Fiquei lá fora igual idiota perguntando para todo ônibus que passava se era nele que eu deveria entrar, passaram uns quatro e não era nenhum deles. a ideia de esperar que o ônibus chegaria na hora era uma doce ilusão. Finalmente, 20 minutos depois do horário devido chegou meu ônibus. E lá fui eu para Piedrafita.

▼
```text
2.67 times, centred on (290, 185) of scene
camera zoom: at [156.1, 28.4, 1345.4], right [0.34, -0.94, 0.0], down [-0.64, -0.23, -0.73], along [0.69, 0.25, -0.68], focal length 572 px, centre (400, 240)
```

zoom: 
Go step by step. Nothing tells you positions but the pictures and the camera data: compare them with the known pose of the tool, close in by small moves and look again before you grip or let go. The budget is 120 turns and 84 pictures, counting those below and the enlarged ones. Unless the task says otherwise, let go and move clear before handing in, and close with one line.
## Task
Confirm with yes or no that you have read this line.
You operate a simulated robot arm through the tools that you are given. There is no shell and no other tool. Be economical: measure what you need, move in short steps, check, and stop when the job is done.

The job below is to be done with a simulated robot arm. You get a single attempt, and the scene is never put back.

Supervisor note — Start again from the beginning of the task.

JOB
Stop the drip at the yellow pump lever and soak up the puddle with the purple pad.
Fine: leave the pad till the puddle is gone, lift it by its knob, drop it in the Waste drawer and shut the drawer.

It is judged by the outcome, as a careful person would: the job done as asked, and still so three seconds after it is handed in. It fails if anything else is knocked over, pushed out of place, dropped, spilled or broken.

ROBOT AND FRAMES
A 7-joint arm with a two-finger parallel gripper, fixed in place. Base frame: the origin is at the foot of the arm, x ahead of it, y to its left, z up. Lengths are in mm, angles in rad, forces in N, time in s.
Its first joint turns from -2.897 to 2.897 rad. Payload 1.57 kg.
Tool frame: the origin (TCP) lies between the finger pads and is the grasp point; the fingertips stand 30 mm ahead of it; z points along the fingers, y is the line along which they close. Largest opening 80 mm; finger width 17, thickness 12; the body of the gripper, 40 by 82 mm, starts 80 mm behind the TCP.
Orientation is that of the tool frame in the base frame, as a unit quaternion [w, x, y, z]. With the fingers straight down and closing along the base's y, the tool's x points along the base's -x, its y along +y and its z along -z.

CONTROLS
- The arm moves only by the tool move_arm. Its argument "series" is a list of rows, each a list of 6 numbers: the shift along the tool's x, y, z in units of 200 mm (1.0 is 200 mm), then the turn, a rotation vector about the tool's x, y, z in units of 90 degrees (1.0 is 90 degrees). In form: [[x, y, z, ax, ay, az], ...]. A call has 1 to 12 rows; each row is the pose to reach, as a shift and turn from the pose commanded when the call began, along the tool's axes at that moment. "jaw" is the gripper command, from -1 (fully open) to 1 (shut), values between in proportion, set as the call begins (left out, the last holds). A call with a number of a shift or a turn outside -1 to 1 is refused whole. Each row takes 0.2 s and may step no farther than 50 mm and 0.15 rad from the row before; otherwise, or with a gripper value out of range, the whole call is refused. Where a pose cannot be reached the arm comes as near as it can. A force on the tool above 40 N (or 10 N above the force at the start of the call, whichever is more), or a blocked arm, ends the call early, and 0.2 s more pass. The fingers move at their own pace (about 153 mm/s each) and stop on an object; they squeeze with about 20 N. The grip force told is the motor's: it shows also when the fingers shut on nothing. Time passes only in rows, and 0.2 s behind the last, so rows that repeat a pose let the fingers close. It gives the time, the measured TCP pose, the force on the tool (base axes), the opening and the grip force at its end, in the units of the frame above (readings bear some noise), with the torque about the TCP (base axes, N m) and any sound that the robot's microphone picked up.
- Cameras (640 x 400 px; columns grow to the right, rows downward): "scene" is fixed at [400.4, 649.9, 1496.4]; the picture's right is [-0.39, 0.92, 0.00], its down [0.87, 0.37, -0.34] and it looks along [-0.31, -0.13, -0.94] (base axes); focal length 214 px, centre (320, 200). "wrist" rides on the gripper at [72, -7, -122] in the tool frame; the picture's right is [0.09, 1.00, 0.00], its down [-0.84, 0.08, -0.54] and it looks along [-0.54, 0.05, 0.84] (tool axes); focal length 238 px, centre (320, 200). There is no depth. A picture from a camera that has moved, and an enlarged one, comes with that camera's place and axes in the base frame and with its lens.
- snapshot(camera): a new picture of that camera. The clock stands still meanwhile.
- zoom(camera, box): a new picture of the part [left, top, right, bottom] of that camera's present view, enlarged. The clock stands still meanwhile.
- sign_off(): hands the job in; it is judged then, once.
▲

Antes de falar a cena que eu vi pelo ônibus e que jogou meu coração lá em baixo, eu tenho que explicar minha linha de raciocínio no planejamento do que eu ia levar de roupa. Na minha cabeça, a imagem que eu tinha da Espanha era mais ou menos a que os gringos tem do Brasil: Sol, calor, dias lindos, sem chuva, sem vento, sem frio, e muito menos neve. Então na minha bagagem tinham shorts, camisetas e até bikini. E como eu não tenho absolutamente nada que preste na cabeça, meu 'uniforme de caminhada' consistia em duas CALÇAS JEANS (eu sei, anta...), camisetas, um casaco mais grosso para emergências, uma sobre pele de camisa e uma de calça, uma capa de chuva caso acontecesse um desastre natural, um par de havaianas para usar a noite, e um tênis de CORRIDA da Nike. Sim, porque se o tênis foi feito pra correr, LÓGICO que ele aguentaria fazer Trekking (E o prêmio Darwin vai para...).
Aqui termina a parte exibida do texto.